>> Begin TEXT SHOWN
A grid resistor is connected to a capacitor in effect by virtue of the capcitance between the grid and the plate. So it seems then we have a RC network. Hence, it would roll off High frequency response at a certain frequency .

Is this actually part of whats called the miller effect ??

OR...

is the Miller effect confined to the fact that high frequency output signals can be capacitively coupled back to the grid (x u), with the result of possible oscillation and reduced gain?
 
The miller effect says that that capacitance is going to be amplified by a factor of (1+gain). So if you have a 10 pF capacitor connected from grid to anode of a tube with a gain of 25, that capacitor appears as a 250 pF capacitor since you need to charge up the capacitor not only with the changing signal but also with the change in plate voltage.
 
Thanks Dale.

When the capcitance charges, is it drawing current on its way from the cathode to the plate ? Is this how it works? Hence the reduced gain with the miller effect?
 
That's right. But you can look at it in many ways. Basically, the voltage of the capacitor needs to charge to the change in grid voltage plus the change in plate voltage. Effectively, you can look at this as a capacitive feedback network, or as a capacitor to ground with a value that's C*(1+gain).
 
[quote author="dale116dot7"]you can look at it in many ways. [/quote]

So called Miller theorem, maybe that Miller, who wrote "Science
of Musical Sound" I don t know, someone here maybe know???

I do not remember exactly, hehe...
Given any linear general network with two nodes A,B, and ground
and having between nodes gain so that Vb=Au*Va.
If capacitor (or it may be resistor or inductor, only must be computed
dually, like admittance) is connected between A and B,
then you see between A and ground capacitance

Cseen=Cab*(1-Au)

and when Au is large and negative, capacitance seen is larger than C real.

But the some with conductance.

But if Au is unity (like in cathode follower), capacitance seen can be 0.


"mistakes reserved!"
xvlk
 
> maybe that Miller, who wrote "Science of Musical Sound"

Or maybe Glenn "In The Mood" Miller, King Of Swing?

The phrase "Miller Effect" may not be well known outside the US, and he may not have been the first man in the world to understand it, but it is a good paper. Here's a scan:

http://web.mit.edu/klund/www/papers/jmiller.pdf

When a tube is cold, it has a capacitance (everything has capacitance).

When hot and working as an amplifier, the capacitance increases. In fact the input capacitance changes with plate load, very annoying. Why? How much?

John Miller's paper is heavy reading, try the light version:

http://en.wikipedia.org/wiki/Miller_effect
 
I have nothing to offer, just wanted to say thanks to caps for asking specific questions. I've learned much from the threads you start here in the Drawing Board. Danka! :sam:
 
v1-1a.jpg

It is sort of like reading Carl and Jerry from a 1955 Popular Electronics, aint it.
Bravo.
 
[quote author="PRR"]Or maybe Glenn "In The Mood" Miller, King Of Swing?
>> End TEXT SHOWN
>> Begin DATA LINES
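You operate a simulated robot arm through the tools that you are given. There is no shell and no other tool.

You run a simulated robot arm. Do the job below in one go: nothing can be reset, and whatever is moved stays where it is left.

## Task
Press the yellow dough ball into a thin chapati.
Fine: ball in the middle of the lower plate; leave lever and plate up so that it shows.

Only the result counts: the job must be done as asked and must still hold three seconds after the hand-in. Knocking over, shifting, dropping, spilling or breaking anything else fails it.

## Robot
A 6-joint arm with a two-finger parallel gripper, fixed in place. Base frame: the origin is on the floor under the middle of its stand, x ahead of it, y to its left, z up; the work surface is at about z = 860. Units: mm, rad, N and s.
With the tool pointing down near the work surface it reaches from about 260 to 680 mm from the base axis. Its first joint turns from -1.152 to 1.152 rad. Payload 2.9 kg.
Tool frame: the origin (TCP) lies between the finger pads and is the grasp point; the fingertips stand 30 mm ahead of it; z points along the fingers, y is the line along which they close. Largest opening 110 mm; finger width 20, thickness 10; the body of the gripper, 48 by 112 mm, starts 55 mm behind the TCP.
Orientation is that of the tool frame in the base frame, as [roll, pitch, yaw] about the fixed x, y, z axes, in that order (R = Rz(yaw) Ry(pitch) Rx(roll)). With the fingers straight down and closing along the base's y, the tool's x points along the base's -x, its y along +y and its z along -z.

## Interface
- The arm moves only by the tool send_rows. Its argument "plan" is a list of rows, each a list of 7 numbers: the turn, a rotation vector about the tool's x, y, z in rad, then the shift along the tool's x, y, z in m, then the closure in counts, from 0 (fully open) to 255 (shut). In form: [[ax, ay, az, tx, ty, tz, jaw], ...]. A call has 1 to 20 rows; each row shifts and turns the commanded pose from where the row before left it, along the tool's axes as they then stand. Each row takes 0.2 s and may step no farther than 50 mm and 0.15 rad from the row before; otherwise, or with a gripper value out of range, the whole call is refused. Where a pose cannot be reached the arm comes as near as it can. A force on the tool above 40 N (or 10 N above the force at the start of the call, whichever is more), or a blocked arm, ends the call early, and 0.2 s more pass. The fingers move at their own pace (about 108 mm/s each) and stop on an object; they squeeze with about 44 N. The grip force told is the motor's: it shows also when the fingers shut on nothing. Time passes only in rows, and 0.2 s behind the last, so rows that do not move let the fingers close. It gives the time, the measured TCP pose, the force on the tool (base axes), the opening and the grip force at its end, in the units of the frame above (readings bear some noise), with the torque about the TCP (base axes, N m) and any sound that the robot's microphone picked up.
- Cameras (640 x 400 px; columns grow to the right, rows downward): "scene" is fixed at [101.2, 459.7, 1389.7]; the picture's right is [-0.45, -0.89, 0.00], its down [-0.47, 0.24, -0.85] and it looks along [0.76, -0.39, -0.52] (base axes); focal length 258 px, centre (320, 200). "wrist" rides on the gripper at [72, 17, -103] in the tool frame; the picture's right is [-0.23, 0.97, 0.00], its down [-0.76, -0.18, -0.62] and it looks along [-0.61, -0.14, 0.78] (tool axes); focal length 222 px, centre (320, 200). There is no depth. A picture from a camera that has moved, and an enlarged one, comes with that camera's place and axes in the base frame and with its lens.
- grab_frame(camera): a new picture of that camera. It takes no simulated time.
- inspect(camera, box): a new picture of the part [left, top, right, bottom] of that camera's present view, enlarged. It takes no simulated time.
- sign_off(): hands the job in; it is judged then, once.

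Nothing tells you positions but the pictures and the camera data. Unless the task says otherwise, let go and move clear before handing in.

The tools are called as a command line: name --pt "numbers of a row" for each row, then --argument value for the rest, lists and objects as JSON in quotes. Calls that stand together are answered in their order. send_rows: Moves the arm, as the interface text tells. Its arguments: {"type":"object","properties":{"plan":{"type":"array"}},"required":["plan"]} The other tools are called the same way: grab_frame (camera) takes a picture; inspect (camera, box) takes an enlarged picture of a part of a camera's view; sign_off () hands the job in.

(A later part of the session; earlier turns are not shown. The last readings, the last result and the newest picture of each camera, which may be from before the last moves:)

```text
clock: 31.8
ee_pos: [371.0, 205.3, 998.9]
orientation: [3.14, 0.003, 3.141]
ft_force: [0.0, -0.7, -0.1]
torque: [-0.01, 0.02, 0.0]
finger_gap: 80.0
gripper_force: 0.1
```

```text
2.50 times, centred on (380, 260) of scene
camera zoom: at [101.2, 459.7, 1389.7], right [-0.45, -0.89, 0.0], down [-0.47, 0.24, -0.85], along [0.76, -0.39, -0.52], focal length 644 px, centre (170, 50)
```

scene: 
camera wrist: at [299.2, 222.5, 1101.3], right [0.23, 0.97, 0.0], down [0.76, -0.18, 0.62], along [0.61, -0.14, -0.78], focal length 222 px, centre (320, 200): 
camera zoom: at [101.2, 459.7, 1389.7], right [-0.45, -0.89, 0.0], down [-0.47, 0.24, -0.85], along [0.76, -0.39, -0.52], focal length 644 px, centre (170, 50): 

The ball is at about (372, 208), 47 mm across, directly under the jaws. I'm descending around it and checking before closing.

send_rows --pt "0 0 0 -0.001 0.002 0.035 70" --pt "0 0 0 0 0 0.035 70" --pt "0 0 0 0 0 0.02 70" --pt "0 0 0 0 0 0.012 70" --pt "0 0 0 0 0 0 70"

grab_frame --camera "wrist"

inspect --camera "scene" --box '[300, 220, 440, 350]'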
>> End DATA LINES
### [WHAT IS NEEDED]
Retype the section of the text shown that opens with "When hot and" and closes with "Electronics, aint it.".

### [SOLVED EXERCISE]
When hot and working as an amplifier, the capacitance increases. In fact the input capacitance changes with plate load, very annoying. Why? How much?

John Miller's paper is heavy reading, try the light version:

http://en.wikipedia.org/wiki/Miller_effect
 
I have nothing to offer, just wanted to say thanks to caps for asking specific questions. I've learned much from the threads you start here in the Drawing Board. Danka! :sam:
 
v1-1a.jpg

It is sort of like reading Carl and Jerry from a 1955 Popular Electronics, aint it.